1)   Four dot product of velocities v1.v2>=c^2

This is meaningless. If you are projecting a shorter 4-vector onto a longer one, the result can never exceed the length of the longer vector, that’s just basic geometry. In other words, the longest a projection can ever be is that of a 4-vector onto itself, which, in Minkowski spacetime, is thus -1. Since the inner product is invariant, this is true for all 4-vectors in all frames.

Consider a general 4-velocity of the type

\[u^{\mu } =( \gamma ,\gamma v_{x} ,\gamma v_{y} ,\gamma v_{z})\]

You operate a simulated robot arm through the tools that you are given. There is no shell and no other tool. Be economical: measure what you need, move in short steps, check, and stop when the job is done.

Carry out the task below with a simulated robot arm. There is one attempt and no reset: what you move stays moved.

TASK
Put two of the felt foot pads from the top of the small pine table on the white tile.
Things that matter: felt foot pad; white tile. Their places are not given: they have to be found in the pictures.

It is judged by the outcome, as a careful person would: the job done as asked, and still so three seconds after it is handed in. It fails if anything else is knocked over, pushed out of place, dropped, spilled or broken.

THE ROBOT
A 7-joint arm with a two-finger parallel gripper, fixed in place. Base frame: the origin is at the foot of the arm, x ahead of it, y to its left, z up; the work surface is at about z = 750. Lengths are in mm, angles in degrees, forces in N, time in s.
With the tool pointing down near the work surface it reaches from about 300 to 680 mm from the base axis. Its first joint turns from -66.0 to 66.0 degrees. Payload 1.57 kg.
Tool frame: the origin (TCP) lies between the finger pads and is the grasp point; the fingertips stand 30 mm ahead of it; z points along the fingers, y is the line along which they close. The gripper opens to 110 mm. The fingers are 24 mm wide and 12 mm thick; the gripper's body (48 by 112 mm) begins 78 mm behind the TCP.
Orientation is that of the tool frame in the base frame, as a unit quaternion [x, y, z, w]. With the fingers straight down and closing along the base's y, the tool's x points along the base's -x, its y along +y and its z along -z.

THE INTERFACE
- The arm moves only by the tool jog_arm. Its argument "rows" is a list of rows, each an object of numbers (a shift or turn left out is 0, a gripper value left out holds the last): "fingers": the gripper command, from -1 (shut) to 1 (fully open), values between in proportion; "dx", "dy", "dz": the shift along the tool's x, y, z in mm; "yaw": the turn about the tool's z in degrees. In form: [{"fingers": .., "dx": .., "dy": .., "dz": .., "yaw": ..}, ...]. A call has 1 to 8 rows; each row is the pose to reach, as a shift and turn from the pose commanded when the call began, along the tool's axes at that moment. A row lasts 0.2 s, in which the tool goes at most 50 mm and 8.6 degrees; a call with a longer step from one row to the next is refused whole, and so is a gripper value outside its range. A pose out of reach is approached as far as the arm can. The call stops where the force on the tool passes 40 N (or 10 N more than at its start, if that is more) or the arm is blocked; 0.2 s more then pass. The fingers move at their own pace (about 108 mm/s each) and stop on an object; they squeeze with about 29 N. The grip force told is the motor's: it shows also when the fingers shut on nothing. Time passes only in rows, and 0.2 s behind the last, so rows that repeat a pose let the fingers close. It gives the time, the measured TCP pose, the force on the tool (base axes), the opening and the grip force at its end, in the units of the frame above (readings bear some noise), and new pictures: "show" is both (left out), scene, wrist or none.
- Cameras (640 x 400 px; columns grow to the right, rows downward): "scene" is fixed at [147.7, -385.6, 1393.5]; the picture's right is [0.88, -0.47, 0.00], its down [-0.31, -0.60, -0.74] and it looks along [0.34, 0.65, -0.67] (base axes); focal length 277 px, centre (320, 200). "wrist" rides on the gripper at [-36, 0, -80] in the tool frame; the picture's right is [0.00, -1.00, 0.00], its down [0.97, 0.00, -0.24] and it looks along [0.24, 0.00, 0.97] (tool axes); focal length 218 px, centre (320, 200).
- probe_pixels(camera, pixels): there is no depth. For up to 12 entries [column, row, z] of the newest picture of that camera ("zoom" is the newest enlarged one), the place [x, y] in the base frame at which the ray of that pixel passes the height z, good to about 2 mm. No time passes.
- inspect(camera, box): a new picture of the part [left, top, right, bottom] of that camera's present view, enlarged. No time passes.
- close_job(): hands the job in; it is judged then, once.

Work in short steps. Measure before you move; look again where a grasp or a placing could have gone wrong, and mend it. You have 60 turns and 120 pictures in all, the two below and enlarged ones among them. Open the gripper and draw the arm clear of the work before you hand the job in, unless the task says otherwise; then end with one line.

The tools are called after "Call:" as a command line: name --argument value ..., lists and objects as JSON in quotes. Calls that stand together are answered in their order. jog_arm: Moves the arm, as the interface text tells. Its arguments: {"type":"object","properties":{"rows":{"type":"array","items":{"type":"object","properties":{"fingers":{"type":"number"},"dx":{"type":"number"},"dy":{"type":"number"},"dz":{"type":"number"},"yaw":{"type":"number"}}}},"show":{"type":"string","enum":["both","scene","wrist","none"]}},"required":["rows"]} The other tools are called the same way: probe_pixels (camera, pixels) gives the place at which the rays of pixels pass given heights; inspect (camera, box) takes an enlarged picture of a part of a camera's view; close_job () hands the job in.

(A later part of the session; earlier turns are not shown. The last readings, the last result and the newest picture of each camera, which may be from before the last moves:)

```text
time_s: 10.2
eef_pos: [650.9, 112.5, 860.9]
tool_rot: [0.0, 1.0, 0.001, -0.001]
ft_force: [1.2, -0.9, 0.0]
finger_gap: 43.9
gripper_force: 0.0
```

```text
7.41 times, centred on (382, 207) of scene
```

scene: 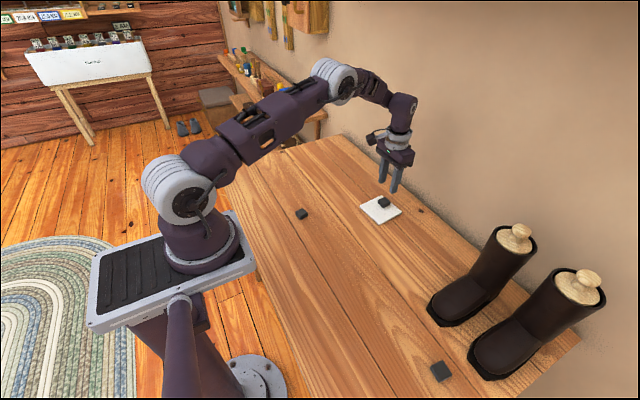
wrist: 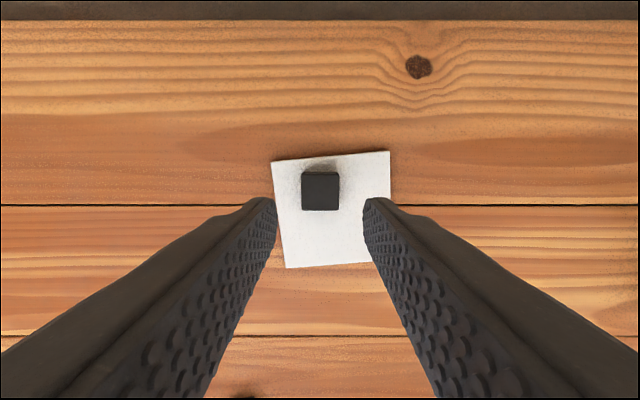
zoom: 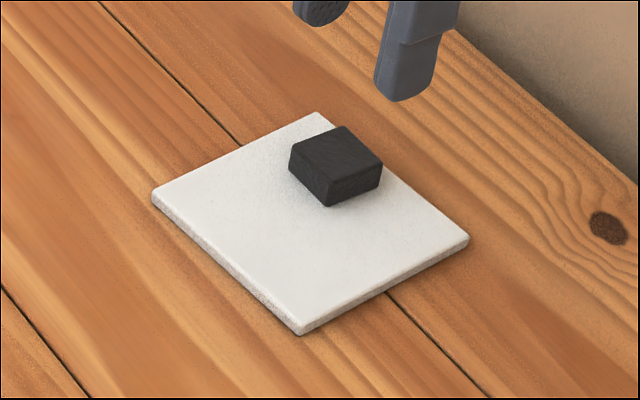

The inner product with itself is

\[u^{\mu } u_{\mu } =-\gamma ^{2}\left( 1-v^{2}\right) =-\gamma ^{2} /\gamma ^{2} =-1\]

as expected. So your claim is wrong.

14 hours ago, Anamitra Palit said:

2)   Four dot product of momenta p1.p2>=m1 m2 c^4 [Equation (6)]

If this were true, the momentum of a photon would be zero. This is evidently false, as we know already from experiment and observation. Mathematically, you can show this in a similar manner as above.
So again, you are wrong.

14 hours ago, Anamitra Palit said:

3)   Finally we have brought out a result:v.v=c^2[gamma^2-1+1/gamma^2]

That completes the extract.